Mais la pourriture qui règne chez les nantis contamine peu à peu les domestiques. Pour eux la vie est un enfer, mais, bien souvent, à l’instar de Célestine elle-même, au lieu de se révolter et de s’organiser pour subvertir un ordre hypocrite et inique, ils ne voient d’issue qu’en accédant à leur tour au statut de maître. Forme moderne de l’esclavage, la condition des gens de maison, comme on disait, est bien dénoncée par la chambrière, que le romancier dote d’une lucidité impitoyable : « On prétend qu’il n’y a plus d’esclavage... Ah ! voilà une bonne blague, par exemple... Et les domestiques, que sont-ils donc, sinon des esclaves ?... Esclaves de fait, avec tout ce que l’esclavage comporte de vileté morale, d’inévitable corruption, de révolte engendreuse de haines. » Selon elle, le domestique est un être « disparate », « un monstrueux hybride humain », qui « n’est plus du peuple, d’où il sort », sans être pour autant « de la bourgeoisie où il vit et où il tend ». Si tous les serfs des temps modernes sont condamnés à l’instabilité, à la surexploitation et à de perpétuelles humiliations, les femmes de chambre sont de surcroît traitées comme des travailleuses sexuelles à domicile, ce qui est souvent le premier pas vers la prostitution. L’un des dilemmes auxquels est confrontée Célestine est précisément de savoir si elle n’aurait pas intérêt à franchir le pas de la galanterie et d’entrer “en maison”. Mais Mirbeau ne nourrit pour autant aucune illusion sur les capacités de révolte de la gent domestique, car elle est aliénée idéologiquement et presque toujours corrompue par ses maîtres : Célestine elle-même, malgré sa lucidité et son dégoût, finit par devenir maîtresse à son tour et par houspiller ses bonnes, dans « le petit café » de Cherbourg où elle a suivi le jardinier-cocher Joseph, antisémite et sadique, enrichi par le vol audacieux de l’argenterie des Lanlaire, et dont elle s’est persuadée qu’il a violé et assassiné une petite fille, Claire. Comble de la déception du lecteur : elle se dit même prête à le suivre « jusqu’au crime », tels sont les derniers mots de son journal...

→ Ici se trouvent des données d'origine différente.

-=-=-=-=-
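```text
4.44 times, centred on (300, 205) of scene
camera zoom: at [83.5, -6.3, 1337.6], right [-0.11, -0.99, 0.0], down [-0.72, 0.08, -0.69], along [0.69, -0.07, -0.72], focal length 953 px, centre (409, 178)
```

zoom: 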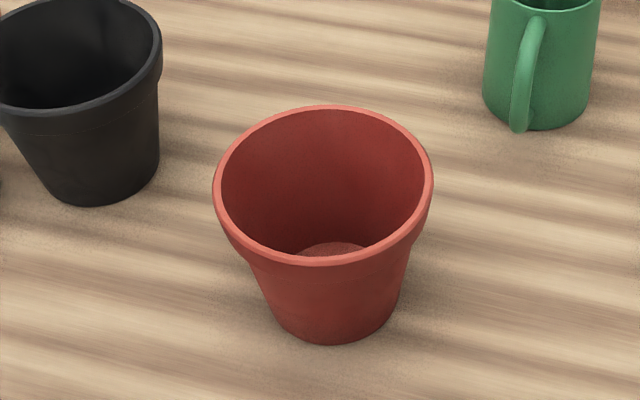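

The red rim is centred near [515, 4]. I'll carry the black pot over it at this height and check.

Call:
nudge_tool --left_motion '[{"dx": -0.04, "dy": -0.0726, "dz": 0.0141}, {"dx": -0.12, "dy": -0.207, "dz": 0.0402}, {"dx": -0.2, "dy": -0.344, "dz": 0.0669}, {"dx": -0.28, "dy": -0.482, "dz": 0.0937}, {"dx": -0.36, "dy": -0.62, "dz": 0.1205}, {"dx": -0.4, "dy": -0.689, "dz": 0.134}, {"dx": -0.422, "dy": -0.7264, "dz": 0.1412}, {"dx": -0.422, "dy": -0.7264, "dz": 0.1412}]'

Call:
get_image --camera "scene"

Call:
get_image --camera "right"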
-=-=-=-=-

À travers le personnage de Joseph, membre actif de toutes les ligues antisémitiques de Haute-Normandie, Mirbeau s’emploie à discréditer les partisans du sabre et du goupillon. Car cet énigmatique et impénétrable Joseph, aux allures reptiliennes, est un sadique, qui jouit de faire durer l'agonie d'un canard. Le romancier nous incite à en conclure que les motivations des anti-dreyfusards s'enracinent dans le cerveau reptilien, que les nationalistes et les antisémites qui ne cessent de crier « Mort aux Juifs »  ne sont que des assassins en puissance, et que le combat des dreyfusistes est bien celui des Lumières contre les ténèbres, de la pensée libre contre la part d'inhumain que tous les hommes, lointains descendants des grands fauves, portent en eux. De même, à travers l'enthousiasme bestial des domestiques réactionnaires pour les valeurs en toc de leurs maîtres qu’ils copient sans vergogne – l'armée, la monarchie, l'argent –, il nous fait comprendre que seuls les esprits bas, incultes, idéologiquement aliénés par le poids de leur servitude, peuvent encore se laisser leurrer par les grands mots mystificateurs de patrie, de noblesse, de religion et d'honneur.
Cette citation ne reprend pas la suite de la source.